We noticed, however, that although The Met had acquired five medieval works from the Goldschmidt-Rothschild collection, it had not purchased them at the 1950 Parke-Bernet sale. Instead, it had acquired them from a dealer, Rosenberg & Stiebel, at their New York location. But this dealer had also not purchased these works at the auction, making the question of how and why these medieval works of art had been separated from the rest of the collection before the auction that much more intriguing.

The five medieval works that The Met purchased from Rosenberg & Stiebel included a thirteenth-century copper and champlevé enameled censer, as well as a mirror back and a hunting set with knife, sharpener, and sheath, both of which are now thought to date to the late nineteenth century, and all of which are at The Met (above). But the two most important works from this group were a pair of rare fifteenth-century silver, gilded silver, and engraved beakers, created in Ingolstadt, Germany.


Hans Greiff (German, active ca. 1470–d. 1516). Covered beaker, ca. 1470. Made in Ingolstadt, Bavaria, Germany. Silver, gilded silver, enamel, and glass, H: 14 3/8 in. (36.5 cm). The Metropolitan Museum of Art, New York, The Cloisters Collection, 1950 (50.7.1a, b)

The first is an engraved covered beaker, standing on three trilobed pedestals, with "wild men" holding blank shields perched at its feet. While the inhabited foliate engraving has been compared with decorative prints by Master E.S., a mid-fifteenth-century German goldsmith and engraver who signed his engravings with that monogram, scholars now consider this engraving to be modern, not medieval, and perhaps completed sometime in the nineteenth century.
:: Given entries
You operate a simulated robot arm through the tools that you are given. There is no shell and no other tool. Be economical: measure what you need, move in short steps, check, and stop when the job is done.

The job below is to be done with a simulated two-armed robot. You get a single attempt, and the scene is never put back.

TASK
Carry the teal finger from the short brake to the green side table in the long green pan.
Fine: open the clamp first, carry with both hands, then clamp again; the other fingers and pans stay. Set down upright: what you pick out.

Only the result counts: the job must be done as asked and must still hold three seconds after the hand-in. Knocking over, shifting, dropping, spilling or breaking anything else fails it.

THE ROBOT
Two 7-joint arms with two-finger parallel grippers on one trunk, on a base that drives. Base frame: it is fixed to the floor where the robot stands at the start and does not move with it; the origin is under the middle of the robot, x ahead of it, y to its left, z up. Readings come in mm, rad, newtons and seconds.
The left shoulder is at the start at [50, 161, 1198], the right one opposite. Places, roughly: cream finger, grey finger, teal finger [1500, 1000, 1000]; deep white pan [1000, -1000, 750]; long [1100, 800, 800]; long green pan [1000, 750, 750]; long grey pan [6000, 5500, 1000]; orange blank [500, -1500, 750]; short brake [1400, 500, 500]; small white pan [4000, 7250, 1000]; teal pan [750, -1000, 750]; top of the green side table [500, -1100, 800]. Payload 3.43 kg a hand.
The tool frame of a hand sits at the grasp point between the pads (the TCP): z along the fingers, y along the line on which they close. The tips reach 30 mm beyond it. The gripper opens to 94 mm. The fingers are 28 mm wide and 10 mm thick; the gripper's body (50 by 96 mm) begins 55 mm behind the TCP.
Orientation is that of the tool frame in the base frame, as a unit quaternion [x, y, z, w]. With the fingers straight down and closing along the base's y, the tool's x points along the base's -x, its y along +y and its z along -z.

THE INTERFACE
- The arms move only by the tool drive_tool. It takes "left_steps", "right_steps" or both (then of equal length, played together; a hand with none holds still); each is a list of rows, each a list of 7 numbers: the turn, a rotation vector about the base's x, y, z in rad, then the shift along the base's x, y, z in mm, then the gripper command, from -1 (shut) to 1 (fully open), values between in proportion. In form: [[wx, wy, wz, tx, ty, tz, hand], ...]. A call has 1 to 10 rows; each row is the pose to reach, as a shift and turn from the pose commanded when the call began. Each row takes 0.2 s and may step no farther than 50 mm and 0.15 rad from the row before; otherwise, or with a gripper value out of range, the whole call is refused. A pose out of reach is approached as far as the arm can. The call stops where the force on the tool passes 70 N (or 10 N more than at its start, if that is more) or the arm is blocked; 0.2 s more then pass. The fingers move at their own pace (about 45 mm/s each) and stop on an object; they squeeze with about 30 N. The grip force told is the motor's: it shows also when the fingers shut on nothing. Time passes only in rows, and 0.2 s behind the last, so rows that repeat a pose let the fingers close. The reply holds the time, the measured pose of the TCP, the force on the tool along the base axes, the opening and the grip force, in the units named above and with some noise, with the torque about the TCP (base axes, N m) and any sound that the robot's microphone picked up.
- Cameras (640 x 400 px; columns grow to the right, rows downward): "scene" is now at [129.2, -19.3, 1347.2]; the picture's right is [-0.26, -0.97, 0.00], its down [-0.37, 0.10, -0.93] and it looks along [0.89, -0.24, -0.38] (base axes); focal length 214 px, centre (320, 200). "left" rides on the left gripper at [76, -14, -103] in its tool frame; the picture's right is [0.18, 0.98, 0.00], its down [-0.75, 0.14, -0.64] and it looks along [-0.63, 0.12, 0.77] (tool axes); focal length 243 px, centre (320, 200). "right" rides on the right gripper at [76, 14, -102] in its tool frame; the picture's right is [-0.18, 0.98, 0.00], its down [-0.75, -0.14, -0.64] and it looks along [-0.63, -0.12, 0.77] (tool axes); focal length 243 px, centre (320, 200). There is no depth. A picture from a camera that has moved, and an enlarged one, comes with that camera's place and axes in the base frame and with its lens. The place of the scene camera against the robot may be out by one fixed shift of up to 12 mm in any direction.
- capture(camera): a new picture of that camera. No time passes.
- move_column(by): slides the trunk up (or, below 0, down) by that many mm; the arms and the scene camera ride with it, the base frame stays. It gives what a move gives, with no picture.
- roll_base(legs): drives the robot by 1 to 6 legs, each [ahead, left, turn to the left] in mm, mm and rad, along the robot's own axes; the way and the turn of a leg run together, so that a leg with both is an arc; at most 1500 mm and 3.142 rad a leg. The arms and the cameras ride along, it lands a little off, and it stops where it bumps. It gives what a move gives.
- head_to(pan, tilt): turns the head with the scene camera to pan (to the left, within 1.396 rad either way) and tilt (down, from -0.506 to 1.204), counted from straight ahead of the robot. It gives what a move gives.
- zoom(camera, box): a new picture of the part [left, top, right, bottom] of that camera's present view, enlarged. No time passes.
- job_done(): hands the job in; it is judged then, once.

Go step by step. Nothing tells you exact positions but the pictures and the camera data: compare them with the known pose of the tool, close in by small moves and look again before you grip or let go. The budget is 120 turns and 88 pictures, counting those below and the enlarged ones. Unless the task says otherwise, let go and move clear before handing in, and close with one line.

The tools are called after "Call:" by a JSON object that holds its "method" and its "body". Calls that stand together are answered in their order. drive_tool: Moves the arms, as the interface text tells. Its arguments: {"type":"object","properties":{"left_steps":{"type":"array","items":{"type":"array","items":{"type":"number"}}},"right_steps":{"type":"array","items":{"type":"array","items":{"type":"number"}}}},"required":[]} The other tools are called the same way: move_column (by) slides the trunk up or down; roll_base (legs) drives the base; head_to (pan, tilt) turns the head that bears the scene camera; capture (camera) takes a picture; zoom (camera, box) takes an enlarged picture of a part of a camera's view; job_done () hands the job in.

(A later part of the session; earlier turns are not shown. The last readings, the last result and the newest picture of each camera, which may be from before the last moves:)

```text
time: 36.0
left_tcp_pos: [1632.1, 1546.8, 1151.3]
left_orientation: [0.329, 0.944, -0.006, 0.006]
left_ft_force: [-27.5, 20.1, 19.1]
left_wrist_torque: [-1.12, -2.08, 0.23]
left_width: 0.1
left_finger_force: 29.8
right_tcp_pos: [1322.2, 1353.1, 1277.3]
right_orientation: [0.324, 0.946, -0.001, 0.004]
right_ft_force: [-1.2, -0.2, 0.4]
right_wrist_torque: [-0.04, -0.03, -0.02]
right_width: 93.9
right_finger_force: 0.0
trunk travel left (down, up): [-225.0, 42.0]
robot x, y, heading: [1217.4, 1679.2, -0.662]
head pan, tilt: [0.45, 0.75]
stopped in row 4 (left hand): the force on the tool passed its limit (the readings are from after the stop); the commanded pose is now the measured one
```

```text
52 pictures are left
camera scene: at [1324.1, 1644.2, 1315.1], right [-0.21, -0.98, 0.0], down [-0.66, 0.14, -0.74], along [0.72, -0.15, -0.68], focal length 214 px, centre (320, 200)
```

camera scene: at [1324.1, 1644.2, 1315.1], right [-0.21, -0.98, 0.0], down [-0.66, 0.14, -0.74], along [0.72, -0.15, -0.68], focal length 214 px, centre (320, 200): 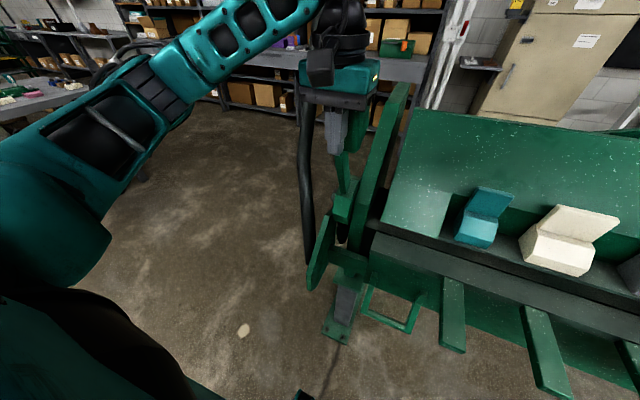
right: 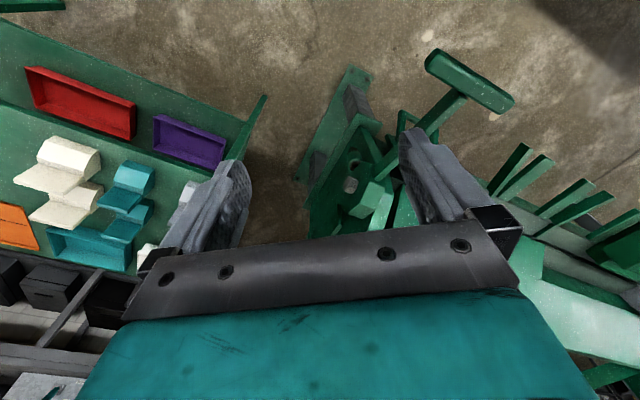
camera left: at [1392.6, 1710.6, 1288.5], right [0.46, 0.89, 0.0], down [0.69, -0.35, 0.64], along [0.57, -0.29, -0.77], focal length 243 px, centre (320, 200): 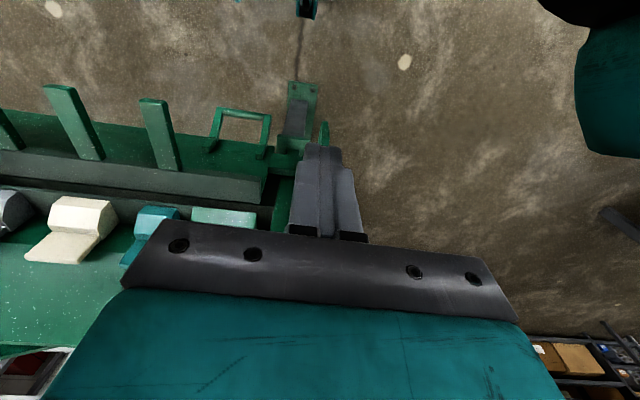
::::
The beaker has a couple of identifying marks. Located at the bottom of the vessel (not shown) is a rampant panther, the hallmark of the city of Ingolstadt's goldsmiths' guild. On the underside of the beaker's cover (above right) is an enameled plaque, also decorated with the Ingolstadt panther—the city's coat of arms—in blue enamel on silver with tongues of red flame. Although the work has no maker's mark, stylistic features suggest it was made by Hans Greiff (1470–1516), an accomplished goldsmith working in the vicinity of Ingolstadt.